Often, no one has talked with teens about peer pressure or given them the skills they need to think through these situations, he says. His educators work on developing social emotional skills, self-confidence, self-identity and the abilities to see opposing perspectives and anticipate difficulties that may arise in social situations, among others.

The teenage brain isn’t fully developed, he says. Students need to learn how to slow down, think through situations and consider the risks and benefits. Knowing they have a support system to contact in tricky situations can help teens build self-confidence, he says.

A support system at school and at home can help high schoolers deal with peer pressure, Twitter users told U.S. News.

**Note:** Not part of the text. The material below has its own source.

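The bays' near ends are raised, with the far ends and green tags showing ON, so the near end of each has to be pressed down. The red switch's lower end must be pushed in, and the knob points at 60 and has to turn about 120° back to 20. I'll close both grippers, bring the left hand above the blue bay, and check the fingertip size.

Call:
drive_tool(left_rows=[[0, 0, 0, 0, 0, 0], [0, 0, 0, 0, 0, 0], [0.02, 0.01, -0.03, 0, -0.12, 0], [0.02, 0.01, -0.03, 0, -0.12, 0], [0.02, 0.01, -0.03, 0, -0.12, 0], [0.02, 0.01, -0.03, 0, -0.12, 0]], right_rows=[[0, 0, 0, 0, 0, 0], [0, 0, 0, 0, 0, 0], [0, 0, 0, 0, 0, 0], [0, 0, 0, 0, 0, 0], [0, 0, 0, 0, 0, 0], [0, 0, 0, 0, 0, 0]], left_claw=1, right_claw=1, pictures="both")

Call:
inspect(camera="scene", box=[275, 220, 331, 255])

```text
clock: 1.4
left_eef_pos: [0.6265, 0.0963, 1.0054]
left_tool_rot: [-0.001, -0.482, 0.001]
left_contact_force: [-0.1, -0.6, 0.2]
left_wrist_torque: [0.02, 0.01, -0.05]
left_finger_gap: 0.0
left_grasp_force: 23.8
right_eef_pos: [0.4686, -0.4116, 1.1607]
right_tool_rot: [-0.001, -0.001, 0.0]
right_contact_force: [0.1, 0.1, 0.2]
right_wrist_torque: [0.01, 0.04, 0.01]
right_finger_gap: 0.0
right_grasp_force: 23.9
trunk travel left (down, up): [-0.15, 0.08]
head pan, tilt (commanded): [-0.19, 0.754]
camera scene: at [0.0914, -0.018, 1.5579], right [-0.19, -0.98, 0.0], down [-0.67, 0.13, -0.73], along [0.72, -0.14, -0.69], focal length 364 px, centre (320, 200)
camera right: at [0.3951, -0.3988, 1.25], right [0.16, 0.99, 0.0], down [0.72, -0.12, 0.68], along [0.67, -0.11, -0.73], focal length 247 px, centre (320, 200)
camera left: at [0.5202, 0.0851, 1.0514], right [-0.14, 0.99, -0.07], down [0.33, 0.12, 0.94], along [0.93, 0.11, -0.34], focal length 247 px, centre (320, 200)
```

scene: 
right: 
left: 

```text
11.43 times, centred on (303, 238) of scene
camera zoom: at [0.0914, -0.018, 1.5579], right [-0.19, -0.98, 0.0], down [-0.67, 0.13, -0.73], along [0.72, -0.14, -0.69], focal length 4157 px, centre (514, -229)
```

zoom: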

Teachers can use contemporary literature and relatable stories, among other tools, to help students envision how they would respond in similar situations, Ness says.

Teaching empathy through community service is a good strategy, he says. That could be done at school through tutoring, a recycling club or a beautification project. A lot of students at his school volunteer at an assisted living facility outside of school, among other places.

The effects of peer pressure are varied since everyone handles it differently, Ness says. But when it’s intense and ongoing at a young age, students may not have the skills to cope and that can lead to a variety of mental health issues – depression, anxiety and more.

Adults need to acknowledge that peer pressure exists, Ness says.

“For parents, I think the No. 1 skill is to ask questions and don’t assume that everything’s OK,” he says. Check in and provide support, he says.